Quote verbatim everything from the line containing "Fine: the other" down to the line containing "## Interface", with both of those lines included and no others.

--- START ---

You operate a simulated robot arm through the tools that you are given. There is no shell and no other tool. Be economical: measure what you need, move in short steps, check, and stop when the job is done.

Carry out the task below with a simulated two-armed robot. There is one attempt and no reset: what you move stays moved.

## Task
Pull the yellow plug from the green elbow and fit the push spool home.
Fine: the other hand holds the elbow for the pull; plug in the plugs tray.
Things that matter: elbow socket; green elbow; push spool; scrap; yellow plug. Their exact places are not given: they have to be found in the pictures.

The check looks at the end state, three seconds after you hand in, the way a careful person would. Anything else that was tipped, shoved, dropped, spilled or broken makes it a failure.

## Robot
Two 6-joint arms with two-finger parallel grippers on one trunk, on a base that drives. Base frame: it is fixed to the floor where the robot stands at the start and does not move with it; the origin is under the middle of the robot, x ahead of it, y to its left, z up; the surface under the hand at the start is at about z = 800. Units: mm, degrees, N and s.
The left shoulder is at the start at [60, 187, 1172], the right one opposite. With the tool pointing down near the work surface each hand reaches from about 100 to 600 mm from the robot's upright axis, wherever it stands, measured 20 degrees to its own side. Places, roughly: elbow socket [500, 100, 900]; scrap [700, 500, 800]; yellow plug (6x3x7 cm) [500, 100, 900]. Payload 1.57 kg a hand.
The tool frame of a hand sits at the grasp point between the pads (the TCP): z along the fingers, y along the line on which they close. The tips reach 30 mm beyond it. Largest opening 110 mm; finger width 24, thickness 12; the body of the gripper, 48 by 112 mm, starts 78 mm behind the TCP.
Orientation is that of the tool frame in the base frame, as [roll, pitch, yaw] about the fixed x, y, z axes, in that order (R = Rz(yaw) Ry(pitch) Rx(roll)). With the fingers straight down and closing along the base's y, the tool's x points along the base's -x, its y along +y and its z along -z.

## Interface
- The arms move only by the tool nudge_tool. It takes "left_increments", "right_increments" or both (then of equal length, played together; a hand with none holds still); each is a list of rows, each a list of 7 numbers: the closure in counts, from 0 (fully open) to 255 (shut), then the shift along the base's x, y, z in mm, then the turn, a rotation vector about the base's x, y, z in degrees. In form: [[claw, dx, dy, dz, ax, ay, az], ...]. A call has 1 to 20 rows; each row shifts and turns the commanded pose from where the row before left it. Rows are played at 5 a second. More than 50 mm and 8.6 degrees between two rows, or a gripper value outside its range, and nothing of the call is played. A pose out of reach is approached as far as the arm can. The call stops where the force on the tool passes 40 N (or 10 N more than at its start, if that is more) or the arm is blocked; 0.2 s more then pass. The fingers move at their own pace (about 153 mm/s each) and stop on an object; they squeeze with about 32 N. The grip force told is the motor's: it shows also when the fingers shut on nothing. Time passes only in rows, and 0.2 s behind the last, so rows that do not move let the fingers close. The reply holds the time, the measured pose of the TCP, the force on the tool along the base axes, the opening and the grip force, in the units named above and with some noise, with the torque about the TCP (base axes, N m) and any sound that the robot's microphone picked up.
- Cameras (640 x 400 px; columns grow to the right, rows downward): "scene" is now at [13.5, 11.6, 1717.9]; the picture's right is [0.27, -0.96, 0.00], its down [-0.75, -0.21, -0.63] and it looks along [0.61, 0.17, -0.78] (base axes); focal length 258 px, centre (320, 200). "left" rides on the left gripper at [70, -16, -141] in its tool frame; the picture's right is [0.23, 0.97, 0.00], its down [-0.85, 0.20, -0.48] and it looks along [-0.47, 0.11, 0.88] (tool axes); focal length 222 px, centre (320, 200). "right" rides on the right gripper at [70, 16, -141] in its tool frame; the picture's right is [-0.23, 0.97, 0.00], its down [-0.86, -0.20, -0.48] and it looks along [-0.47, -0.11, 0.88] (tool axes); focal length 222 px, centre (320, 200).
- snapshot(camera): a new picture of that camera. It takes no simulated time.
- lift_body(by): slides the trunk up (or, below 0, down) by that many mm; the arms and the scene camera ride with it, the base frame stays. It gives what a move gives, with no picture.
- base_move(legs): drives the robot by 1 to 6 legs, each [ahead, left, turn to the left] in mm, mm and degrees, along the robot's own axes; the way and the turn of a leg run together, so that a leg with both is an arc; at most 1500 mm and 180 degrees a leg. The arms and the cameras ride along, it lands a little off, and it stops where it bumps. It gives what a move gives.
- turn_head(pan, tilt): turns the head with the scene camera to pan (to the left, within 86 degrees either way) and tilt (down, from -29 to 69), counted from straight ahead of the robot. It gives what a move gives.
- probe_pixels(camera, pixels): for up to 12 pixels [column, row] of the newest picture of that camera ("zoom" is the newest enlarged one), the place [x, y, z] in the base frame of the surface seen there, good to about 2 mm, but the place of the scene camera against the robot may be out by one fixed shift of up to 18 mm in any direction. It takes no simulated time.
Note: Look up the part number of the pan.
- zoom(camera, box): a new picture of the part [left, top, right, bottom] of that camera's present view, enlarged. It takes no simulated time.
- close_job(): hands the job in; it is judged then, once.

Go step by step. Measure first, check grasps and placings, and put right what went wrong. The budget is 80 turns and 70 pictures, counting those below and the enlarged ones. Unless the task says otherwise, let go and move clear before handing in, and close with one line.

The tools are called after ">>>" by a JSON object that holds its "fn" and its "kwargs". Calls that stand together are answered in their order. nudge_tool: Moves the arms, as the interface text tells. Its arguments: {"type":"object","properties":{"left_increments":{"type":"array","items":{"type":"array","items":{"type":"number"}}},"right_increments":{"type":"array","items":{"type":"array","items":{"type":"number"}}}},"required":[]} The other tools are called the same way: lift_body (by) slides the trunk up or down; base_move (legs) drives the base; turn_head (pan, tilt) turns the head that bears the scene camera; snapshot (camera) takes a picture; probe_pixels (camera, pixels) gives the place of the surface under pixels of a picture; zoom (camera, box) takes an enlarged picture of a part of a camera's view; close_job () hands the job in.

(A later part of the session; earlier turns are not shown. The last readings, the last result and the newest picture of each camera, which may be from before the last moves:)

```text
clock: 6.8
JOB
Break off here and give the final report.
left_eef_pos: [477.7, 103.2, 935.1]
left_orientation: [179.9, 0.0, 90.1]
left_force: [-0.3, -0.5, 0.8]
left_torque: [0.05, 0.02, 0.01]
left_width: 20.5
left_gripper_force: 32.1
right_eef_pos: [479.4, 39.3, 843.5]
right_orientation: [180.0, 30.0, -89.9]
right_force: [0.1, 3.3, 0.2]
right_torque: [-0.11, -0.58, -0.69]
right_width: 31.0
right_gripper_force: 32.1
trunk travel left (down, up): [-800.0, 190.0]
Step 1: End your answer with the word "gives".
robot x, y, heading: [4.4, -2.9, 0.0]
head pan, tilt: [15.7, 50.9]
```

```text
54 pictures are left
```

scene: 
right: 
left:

--- END ---

__Written answer__.
Fine: the other hand holds the elbow for the pull; plug in the plugs tray.
Things that matter: elbow socket; green elbow; push spool; scrap; yellow plug. Their exact places are not given: they have to be found in the pictures.

The check looks at the end state, three seconds after you hand in, the way a careful person would. Anything else that was tipped, shoved, dropped, spilled or broken makes it a failure.

## Robot
Two 6-joint arms with two-finger parallel grippers on one trunk, on a base that drives. Base frame: it is fixed to the floor where the robot stands at the start and does not move with it; the origin is under the middle of the robot, x ahead of it, y to its left, z up; the surface under the hand at the start is at about z = 800. Units: mm, degrees, N and s.
The left shoulder is at the start at [60, 187, 1172], the right one opposite. With the tool pointing down near the work surface each hand reaches from about 100 to 600 mm from the robot's upright axis, wherever it stands, measured 20 degrees to its own side. Places, roughly: elbow socket [500, 100, 900]; scrap [700, 500, 800]; yellow plug (6x3x7 cm) [500, 100, 900]. Payload 1.57 kg a hand.
The tool frame of a hand sits at the grasp point between the pads (the TCP): z along the fingers, y along the line on which they close. The tips reach 30 mm beyond it. Largest opening 110 mm; finger width 24, thickness 12; the body of the gripper, 48 by 112 mm, starts 78 mm behind the TCP.
Orientation is that of the tool frame in the base frame, as [roll, pitch, yaw] about the fixed x, y, z axes, in that order (R = Rz(yaw) Ry(pitch) Rx(roll)). With the fingers straight down and closing along the base's y, the tool's x points along the base's -x, its y along +y and its z along -z.

## Interface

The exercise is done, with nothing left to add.